The goal of the perception study is to discover how variations in turn-taking influence the impression people get from a virtual suspect in police interviews.

Based on extracts of police interviews between a police officer and a suspect we created audio stimuli with variance in timing of turn-taking. These stimuli were presented to participants who were asked to fill in a survey on their impression of the suspect’s power, affiliation, face, rapport and deception after each stimulus.

A pilot study was conducted to evaluate the stimuli and survey. In this chapter we present the methodology of the perception study. First we describe the approach and stimuli, next we describe the details and results of the pilot study, then the details of the main perception study are presented and the chapter is concluded with the assumptions and limitations of the study.

6.1 Approach and Procedure

The chosen online survey approach enabled people to participate independent of time and place and is considered suitable to gather quantitative data from a larger group of people. Measurement of perception by various 7-point Lik- ert scales (see section 6.5) provides a response format suitable for comparison between different participants and/or stimuli.

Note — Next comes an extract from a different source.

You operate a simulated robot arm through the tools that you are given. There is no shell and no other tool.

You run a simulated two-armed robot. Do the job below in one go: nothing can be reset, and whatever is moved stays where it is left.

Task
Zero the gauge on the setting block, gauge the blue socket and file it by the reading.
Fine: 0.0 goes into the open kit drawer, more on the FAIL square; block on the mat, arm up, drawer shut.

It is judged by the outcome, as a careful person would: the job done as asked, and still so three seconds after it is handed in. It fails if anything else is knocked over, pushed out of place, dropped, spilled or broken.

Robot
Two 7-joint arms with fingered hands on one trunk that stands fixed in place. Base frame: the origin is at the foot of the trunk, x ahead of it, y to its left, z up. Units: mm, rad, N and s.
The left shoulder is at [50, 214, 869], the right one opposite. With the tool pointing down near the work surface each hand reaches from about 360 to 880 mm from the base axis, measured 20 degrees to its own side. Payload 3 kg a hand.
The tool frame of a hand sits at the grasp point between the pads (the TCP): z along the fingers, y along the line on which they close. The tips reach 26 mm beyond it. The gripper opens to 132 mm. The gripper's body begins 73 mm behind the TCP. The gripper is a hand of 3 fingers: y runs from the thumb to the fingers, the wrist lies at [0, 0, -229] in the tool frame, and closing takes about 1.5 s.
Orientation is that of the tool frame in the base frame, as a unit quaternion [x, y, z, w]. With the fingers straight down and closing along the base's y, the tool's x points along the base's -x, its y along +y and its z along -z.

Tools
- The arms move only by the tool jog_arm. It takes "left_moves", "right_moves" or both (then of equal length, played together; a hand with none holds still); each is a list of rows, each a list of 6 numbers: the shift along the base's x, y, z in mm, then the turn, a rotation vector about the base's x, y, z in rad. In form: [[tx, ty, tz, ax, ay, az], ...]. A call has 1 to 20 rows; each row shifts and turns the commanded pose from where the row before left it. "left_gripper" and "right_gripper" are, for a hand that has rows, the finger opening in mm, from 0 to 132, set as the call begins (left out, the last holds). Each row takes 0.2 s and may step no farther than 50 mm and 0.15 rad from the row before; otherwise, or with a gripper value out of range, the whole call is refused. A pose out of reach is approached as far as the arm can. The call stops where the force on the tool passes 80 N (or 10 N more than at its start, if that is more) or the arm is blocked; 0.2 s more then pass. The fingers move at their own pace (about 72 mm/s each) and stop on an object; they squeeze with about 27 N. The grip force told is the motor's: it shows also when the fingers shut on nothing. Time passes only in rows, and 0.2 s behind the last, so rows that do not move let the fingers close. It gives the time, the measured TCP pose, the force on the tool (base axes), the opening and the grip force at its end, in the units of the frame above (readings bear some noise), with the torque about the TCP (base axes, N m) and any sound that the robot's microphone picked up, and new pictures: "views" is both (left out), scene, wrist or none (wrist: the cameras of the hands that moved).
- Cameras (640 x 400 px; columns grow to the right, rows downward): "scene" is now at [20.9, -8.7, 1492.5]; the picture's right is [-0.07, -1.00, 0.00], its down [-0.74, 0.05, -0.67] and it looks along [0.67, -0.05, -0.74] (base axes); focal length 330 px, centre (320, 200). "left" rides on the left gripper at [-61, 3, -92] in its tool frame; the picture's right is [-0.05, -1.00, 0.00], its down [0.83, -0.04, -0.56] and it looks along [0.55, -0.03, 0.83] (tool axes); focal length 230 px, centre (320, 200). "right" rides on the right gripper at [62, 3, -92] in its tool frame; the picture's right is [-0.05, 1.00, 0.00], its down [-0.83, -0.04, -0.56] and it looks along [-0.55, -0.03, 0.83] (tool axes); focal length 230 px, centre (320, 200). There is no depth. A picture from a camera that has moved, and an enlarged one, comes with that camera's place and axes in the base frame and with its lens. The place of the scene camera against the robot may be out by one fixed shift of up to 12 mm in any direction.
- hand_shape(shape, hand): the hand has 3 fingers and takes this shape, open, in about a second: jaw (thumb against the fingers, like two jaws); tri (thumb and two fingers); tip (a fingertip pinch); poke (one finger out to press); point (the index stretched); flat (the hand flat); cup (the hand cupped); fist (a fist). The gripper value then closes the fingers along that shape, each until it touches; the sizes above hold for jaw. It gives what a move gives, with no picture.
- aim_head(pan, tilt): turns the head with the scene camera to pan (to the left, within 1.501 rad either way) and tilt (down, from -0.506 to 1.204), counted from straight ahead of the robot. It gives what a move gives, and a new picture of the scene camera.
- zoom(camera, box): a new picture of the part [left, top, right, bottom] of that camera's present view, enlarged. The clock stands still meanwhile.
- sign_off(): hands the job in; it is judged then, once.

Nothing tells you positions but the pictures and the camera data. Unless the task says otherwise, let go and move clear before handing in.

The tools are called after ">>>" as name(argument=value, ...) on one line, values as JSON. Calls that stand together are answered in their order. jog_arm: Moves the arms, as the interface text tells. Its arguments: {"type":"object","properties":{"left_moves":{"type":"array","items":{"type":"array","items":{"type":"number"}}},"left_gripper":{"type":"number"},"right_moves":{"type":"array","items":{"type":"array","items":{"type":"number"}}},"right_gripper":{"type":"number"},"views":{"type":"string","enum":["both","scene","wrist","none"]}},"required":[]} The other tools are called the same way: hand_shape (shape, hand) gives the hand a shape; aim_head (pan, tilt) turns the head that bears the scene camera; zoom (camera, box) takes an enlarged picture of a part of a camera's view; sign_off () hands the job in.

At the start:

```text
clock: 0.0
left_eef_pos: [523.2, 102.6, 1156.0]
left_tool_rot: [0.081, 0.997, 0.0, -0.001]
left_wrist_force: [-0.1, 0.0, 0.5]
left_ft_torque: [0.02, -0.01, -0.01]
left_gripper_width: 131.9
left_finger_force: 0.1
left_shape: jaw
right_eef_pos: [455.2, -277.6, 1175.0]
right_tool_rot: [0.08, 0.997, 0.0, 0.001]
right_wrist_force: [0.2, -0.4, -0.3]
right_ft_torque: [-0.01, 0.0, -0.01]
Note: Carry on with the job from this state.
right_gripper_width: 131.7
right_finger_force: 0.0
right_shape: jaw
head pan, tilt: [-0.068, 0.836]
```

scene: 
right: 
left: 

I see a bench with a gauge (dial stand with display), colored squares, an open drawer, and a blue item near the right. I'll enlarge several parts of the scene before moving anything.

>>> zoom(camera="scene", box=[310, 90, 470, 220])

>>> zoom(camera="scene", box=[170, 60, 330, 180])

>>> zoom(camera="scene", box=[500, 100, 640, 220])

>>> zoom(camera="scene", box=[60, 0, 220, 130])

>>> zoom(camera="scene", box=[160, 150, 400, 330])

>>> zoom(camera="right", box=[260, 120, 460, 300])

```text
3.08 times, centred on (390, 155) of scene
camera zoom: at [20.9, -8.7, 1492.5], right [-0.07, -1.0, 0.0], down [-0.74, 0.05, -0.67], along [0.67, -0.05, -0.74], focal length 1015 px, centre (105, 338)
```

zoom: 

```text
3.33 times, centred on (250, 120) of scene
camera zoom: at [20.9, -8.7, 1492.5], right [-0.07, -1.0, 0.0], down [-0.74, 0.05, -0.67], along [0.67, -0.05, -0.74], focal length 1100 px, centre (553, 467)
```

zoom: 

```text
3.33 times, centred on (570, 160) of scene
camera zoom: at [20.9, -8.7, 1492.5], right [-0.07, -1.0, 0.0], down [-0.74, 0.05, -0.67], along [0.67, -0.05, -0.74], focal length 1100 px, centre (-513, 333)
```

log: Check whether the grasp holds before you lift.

Participants were instructed to browse to the survey website on a computer with loudspeakers. The participants were ensured confidentiality of their data and provided with limited information about the study. To avoid biasing par- ticipants they were not informed about our interest in turn-taking variations.

On the survey website the participants played an audio stimulus and provided a

rating of their impression of the interlocutors by scoring the Likert scales. The

participants were allowed to play the audio file repeatedly. After completion of

their ratings the participants could advance to the next stimulus.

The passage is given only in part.